Transcribe the listing in full, excluding any pictures. Use JSON: a list with one string for each line that is not empty.

+ + + +

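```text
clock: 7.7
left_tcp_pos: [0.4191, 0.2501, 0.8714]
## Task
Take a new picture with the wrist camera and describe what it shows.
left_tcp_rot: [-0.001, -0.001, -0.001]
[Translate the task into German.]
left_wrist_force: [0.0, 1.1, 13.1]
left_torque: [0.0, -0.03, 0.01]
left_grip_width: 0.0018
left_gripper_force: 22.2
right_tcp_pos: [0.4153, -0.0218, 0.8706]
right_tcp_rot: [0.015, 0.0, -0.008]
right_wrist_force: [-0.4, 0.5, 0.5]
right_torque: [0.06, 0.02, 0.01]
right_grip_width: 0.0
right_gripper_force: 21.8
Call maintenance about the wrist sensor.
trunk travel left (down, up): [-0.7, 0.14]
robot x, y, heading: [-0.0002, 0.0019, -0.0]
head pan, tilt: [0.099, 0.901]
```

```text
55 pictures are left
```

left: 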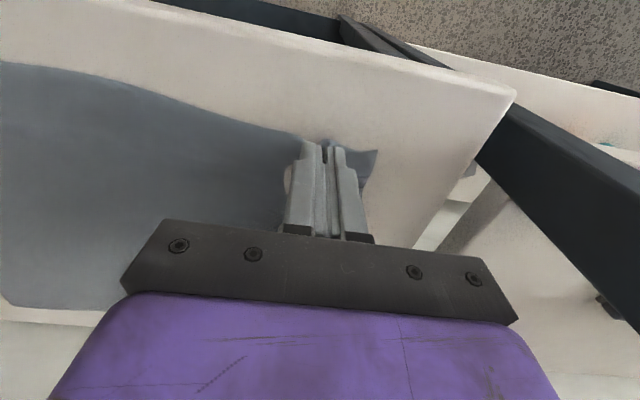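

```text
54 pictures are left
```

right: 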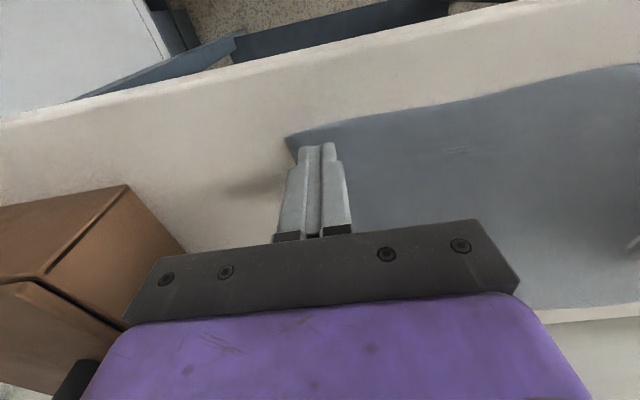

+ + + +

§ Result for this task
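[
  "```text",
  "clock: 7.7",
  "left_tcp_pos: [0.4191, 0.2501, 0.8714]",
  "## Task",
  "Take a new picture with the wrist camera and describe what it shows.",
  "left_tcp_rot: [-0.001, -0.001, -0.001]",
  "[Translate the task into German.]",
  "left_wrist_force: [0.0, 1.1, 13.1]",
  "left_torque: [0.0, -0.03, 0.01]",
  "left_grip_width: 0.0018",
  "left_gripper_force: 22.2",
  "right_tcp_pos: [0.4153, -0.0218, 0.8706]",
  "right_tcp_rot: [0.015, 0.0, -0.008]",
  "right_wrist_force: [-0.4, 0.5, 0.5]",
  "right_torque: [0.06, 0.02, 0.01]",
  "right_grip_width: 0.0",
  "right_gripper_force: 21.8",
  "Call maintenance about the wrist sensor.",
  "trunk travel left (down, up): [-0.7, 0.14]",
  "robot x, y, heading: [-0.0002, 0.0019, -0.0]",
  "head pan, tilt: [0.099, 0.901]",
  "```",
  "```text",
  "55 pictures are left",
  "```",
  "left: ",
  "```text",
  "54 pictures are left",
  "```",
  "right: "
]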